▸ **WHAT TO PRODUCE**:
Take the lines from the beginning of the data below through the line holding "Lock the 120" and return exactly those.

-------------------------

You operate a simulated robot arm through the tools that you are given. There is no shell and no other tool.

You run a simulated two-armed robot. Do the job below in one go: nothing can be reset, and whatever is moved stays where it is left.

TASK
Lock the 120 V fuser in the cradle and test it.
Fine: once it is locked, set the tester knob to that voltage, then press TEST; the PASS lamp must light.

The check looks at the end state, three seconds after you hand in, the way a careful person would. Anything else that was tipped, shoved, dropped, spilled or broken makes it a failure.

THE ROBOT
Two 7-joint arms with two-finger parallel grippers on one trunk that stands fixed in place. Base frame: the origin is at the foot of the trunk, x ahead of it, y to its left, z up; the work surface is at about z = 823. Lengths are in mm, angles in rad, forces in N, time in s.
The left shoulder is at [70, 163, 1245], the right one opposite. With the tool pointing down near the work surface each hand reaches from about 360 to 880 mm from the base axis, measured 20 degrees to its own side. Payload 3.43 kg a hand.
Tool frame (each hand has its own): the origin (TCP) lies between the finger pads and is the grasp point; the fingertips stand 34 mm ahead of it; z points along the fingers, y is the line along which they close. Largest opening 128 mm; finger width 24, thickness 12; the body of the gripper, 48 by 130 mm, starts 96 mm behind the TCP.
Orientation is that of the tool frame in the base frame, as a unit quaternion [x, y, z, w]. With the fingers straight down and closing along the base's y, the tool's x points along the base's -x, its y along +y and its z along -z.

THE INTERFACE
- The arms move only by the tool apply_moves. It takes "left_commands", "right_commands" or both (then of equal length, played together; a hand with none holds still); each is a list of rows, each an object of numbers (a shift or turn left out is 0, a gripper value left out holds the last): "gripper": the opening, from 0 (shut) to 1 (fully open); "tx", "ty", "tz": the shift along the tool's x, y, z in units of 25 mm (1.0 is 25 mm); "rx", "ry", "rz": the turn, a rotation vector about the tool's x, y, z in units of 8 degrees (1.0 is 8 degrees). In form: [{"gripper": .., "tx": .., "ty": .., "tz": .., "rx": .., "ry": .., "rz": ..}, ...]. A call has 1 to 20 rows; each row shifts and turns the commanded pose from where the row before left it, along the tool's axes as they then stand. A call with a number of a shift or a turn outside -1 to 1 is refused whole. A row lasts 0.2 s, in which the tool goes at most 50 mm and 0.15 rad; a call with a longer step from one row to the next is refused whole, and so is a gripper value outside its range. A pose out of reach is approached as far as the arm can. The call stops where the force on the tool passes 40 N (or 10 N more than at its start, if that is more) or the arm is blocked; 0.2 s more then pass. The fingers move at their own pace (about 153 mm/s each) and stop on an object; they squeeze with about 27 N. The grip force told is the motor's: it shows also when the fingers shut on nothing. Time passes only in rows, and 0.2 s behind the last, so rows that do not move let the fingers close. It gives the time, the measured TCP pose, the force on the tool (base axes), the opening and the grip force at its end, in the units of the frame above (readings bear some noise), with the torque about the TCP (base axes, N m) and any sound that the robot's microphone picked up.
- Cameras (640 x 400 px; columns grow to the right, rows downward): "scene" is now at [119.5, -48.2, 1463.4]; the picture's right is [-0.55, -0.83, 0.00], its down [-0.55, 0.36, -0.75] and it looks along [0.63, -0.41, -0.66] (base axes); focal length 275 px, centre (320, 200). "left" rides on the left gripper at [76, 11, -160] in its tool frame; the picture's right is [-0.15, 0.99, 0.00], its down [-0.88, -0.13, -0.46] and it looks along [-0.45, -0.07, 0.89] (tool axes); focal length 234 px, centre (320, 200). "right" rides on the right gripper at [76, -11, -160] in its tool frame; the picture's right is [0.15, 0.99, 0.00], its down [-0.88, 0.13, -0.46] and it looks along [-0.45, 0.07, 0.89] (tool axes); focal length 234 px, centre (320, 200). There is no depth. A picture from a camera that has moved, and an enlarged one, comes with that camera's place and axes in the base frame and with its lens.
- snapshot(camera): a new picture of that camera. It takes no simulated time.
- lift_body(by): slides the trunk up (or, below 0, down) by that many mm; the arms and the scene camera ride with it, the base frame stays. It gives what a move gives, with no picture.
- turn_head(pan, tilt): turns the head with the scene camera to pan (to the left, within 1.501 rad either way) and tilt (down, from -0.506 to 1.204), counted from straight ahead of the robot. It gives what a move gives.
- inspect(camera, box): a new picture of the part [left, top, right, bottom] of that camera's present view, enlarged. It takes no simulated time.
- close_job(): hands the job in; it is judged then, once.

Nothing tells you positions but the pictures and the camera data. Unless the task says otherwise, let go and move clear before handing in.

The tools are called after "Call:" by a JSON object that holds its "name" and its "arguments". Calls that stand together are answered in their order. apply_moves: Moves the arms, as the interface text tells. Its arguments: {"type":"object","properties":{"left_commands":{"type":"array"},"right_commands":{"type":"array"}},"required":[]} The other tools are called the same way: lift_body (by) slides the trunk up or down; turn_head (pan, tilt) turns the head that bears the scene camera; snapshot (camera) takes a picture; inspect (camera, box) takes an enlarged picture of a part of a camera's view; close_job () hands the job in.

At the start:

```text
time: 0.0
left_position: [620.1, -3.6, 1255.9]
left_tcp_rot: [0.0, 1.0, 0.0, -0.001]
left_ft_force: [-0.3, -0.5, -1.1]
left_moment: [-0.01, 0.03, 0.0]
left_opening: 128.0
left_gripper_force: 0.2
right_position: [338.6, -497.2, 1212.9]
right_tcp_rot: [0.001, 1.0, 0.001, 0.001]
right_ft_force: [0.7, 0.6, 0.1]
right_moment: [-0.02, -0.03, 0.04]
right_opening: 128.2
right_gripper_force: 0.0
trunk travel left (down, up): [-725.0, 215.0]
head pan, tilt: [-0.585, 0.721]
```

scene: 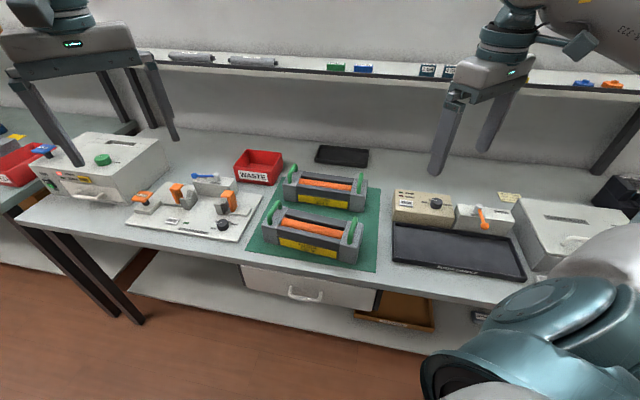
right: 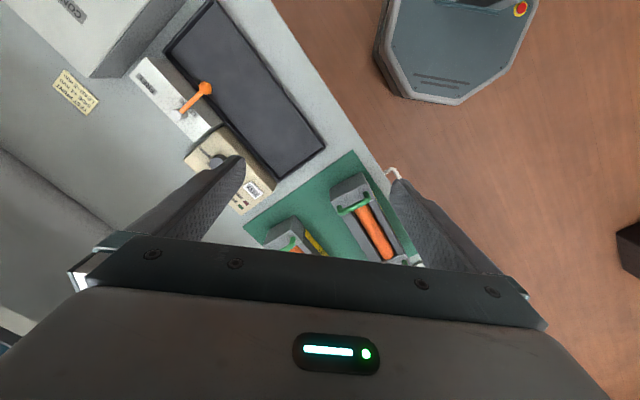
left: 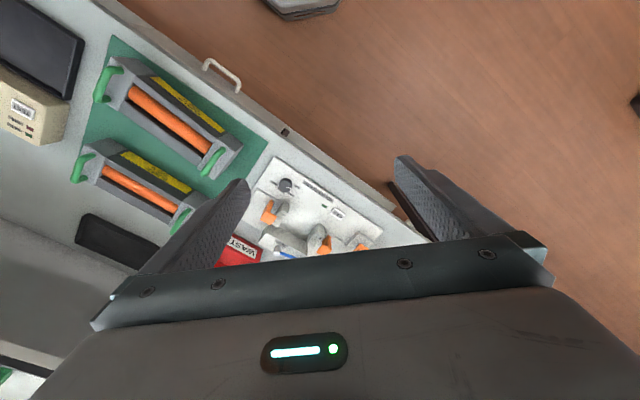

-------------------------

▸ **OUTPUT OF THE EXERCISE**:
You operate a simulated robot arm through the tools that you are given. There is no shell and no other tool.

You run a simulated two-armed robot. Do the job below in one go: nothing can be reset, and whatever is moved stays where it is left.

TASK
Lock the 120 V fuser in the cradle and test it.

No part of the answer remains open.